A review of new research on youth spirituality has me rethink the gloom and doom of the mainline Protestant Church.

The Christian Century has a review of Souls in Transition: The Religious and Spiritual Lives of Emerging Adults that includes this nugget (h/t Nathan on Facebook):

Drawing on sociologist N. Jay Demerath's thesis that "liberal Protestantism's core values—individualism, pluralism, emancipation, tolerance, free critical inquiry, and the authority of personal experience—have come to so permeate the broader American culture" that these values no longer need liberal Protestantism to survive, Smith makes a fascinating move: he argues that young people are not more involved in American religious life because they don't have to be. The values of America's dominant religious outlook for the past century are now carried forward by American culture itself... Far from being in decline, Demerath suggests, liberal Protestantism has won in American culture.
In other words, the values that drove the American Protestant church have now become embedded in culture and thus the church has won.  Its values have become American values.  The Church has won.  But in doing so, the value of attending church has gone down from a socio-cultural perspective.  So the church succeeded in embedding culture with its values, but now the culture has left the people behind.  But at what cost?  The book concludes:
The gospel gives liberal values redemptive traction, acknowledging the limits of human optimism by offering real hope in God's activity through human communities.
In other words, the church is still necessary to make sense of the culture to which it has contributed. Like the keymaster who needs the gatekeeper, church and culture are now embedded in each other, symbiotic, requiring the other.

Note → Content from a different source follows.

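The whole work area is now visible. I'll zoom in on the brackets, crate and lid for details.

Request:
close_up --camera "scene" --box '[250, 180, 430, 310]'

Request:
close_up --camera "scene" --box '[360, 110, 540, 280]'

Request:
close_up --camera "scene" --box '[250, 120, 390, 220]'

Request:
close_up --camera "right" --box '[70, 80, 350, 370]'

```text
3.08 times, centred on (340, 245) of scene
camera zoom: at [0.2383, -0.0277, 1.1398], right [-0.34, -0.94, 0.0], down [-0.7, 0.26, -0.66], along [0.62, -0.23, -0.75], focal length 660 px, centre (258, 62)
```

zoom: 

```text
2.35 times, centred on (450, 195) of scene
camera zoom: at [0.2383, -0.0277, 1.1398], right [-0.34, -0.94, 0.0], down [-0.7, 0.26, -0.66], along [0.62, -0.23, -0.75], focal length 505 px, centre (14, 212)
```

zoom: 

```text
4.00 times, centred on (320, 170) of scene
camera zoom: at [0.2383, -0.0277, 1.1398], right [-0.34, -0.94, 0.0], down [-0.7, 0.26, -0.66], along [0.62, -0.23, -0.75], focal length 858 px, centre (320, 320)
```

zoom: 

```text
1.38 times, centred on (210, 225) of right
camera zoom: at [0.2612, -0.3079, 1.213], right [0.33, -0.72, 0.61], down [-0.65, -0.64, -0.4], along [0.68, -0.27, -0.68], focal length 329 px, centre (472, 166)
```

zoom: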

So, that's the thesis.  And if it is in a truthful direction, then it is not the mainline church that is in the decline; it has won, remember?  Rather, the churches that continue to reflect society's values of consumerism, echo chambers, segregated experience, and glitzy shiny worship are the impoverished ones because they don't seek to change innate cultural values (innate is more than simply abortion but respect for all life; more than just gay marriage but deliniation of church/empire limits; etc).  The churches that grab ahold of the progressive values, the ones that beckon us forward to just relationships with one another, they are the ones who by cultural standards of numerical growth are failing, but by the kingdom's standards are the only hope it has left.

Yeah, a bit soap-boxy, but it's an interesting conclusion.  Thoughts?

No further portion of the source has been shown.